Lamont received a third of delegates’ votes at the Connecticut Democratic Party convention in May, thus avoiding having to petition to place his name on the ballot for the August primary election. This has caused considerable consternation within the Democratic Party establishment, which is determined to marginalize the issue of the Iraq war in its campaign for the November midterm elections.
New York Senator Charles Schumer, head of the Democratic Senatorial Campaign Committee, recently asked Lamont to drop out of the race.
Lamont called for support for the non-binding Levin-Reed Amendment, which was rejected in last week’s Senate debate on the war by a 60-39 vote. The measure called for the Bush administration to begin withdrawing an undetermined number of American troops by the end of this year and announce a timetable to further withdrawals some time in the future. It was defeated by a 60-39 vote margin.
A resolution put forward by Democratic Senator John Kerry to set a deadline of July 1, 2007 for withdrawal of US troops was overwhelmingly rejected by a vote of 86-13. Lamont’s campaign manager Tom Swan told the Hartford Courant recentlythat Lamont supports a withdrawal by July 2007.
A statement on Lamont’s web site makes it clear that his opposition to the war is of a tactical, rather than a principled, nature, and that he does not challenge the imperialist basis of the war, or of American foreign policy in general. The statement declares that to “‘stay the course’ is not a winning strategy for Iraq or America” and “our frontline military troops should begin to be redeployed and our troops should start heading home.”
Lieberman, the Democrats’ vice presidential candidate in 2000, opposed both Democratic resolutions and sided with the White House in the Senate debate.

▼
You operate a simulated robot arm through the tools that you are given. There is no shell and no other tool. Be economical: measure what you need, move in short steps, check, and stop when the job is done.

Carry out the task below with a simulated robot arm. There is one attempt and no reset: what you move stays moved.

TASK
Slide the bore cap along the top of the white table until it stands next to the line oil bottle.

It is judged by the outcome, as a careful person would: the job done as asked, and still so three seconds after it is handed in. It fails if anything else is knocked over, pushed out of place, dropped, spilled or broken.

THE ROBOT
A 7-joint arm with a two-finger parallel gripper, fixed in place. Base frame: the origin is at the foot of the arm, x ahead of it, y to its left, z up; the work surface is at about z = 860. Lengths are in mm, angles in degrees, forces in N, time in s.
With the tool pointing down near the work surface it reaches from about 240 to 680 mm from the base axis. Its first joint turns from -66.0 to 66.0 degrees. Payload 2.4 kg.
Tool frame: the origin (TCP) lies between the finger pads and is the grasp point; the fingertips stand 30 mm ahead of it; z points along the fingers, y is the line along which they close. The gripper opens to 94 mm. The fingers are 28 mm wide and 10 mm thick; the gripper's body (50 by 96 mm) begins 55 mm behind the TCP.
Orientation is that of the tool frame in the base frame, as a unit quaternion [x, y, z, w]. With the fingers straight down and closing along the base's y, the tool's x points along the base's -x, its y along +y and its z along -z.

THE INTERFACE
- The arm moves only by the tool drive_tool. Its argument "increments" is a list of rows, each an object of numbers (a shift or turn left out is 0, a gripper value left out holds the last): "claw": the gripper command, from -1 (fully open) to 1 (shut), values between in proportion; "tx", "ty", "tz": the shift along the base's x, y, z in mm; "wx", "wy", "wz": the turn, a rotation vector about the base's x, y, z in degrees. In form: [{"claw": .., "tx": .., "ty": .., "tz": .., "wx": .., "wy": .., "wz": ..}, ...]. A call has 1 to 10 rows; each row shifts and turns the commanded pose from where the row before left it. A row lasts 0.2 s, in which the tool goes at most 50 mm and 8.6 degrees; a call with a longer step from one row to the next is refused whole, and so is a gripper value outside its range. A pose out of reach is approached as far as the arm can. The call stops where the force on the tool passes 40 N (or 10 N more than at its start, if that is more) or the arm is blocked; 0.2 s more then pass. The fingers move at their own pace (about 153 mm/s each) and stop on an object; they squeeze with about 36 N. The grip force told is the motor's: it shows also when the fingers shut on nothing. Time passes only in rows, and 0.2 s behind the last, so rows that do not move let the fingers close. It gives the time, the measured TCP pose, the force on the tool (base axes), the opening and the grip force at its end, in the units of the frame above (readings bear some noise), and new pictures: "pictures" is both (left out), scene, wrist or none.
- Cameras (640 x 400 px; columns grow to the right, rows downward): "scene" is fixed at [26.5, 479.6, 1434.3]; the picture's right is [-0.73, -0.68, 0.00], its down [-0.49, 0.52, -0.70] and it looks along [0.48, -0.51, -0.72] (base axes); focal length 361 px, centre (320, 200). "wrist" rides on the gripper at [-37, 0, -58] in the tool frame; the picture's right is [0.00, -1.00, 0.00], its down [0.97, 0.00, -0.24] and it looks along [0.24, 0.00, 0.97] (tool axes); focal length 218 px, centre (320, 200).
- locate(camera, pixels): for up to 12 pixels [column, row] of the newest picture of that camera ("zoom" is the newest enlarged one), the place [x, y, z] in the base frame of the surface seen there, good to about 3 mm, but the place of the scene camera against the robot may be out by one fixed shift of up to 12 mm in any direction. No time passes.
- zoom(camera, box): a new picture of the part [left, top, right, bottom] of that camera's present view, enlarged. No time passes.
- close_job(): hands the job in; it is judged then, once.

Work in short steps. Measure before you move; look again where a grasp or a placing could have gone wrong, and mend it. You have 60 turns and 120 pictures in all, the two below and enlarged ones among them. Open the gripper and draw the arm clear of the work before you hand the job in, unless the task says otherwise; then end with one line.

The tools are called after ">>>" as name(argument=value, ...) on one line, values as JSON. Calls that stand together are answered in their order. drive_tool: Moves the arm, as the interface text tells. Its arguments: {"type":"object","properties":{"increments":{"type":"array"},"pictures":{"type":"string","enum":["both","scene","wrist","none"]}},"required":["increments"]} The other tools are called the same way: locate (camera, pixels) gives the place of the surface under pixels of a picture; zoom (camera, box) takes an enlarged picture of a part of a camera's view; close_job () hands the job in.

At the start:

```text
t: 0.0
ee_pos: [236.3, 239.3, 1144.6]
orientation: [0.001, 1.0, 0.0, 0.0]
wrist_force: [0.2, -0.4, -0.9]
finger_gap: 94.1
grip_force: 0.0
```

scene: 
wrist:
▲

He has been the Democrats’ most strident supporter of the war, vocally defending both Defense Secretary Donald Rumsfeld and President Bush. He attacked opponents of the war last December, saying, “in matters of war, we undermine presidential credibility at our nation’s peril.”
As Al Gore’s running mate in 2000, Lieberman went on record opposing the Constitutional principle of the separation of the church and state, commenting at a campaign appearance in Detroit that “the Constitution guarantees freedom of religion, not freedom from religion.”
In the wake of the 9/11 terrorist attacks, he enthusiastically supported the passage of the USA Patriot Act and, as chairman of the Senate Governmental Affairs Committee, worked to create the Department of Homeland Security. He has backed all of the antidemocratic measures enacted by the Bush administration in the name of the “war on terror.”
Running as a supporter of the Iraq war in the race for the Democratic presidential nomination in 2004, he was forced to withdraw after obtaining disastrously low votes in a series of primary elections.
A substantial group of unions—including SEIU Local 1298, American Postal Workers Local 237, Communications Workers of America Local 1103, Electricians Local 90, UNITE HERE, and the United Food and Commercial Workers—have endorsed Lieberman in this year’s Democratic primary election. Some of these unions are affiliated to the AFL-CIO and others have joined the breakaway “Change to Win” union coalition. Their common endorsement of the chief representative of the most right-wing, pro-war faction of the Democratic Party demonstrates the absence of any principled political differences between the two rival factions within the trade union bureaucracy.
The endorsement of Lieberman is a clear expression of the nationalist and pro-imperialist politics of the American unions—politics that underlie their collaboration with the corporations in imposing ever more brutal attacks on the American working class. It is one more demonstration of the deeply reactionary and anti-working class character of these bureaucratic organizations.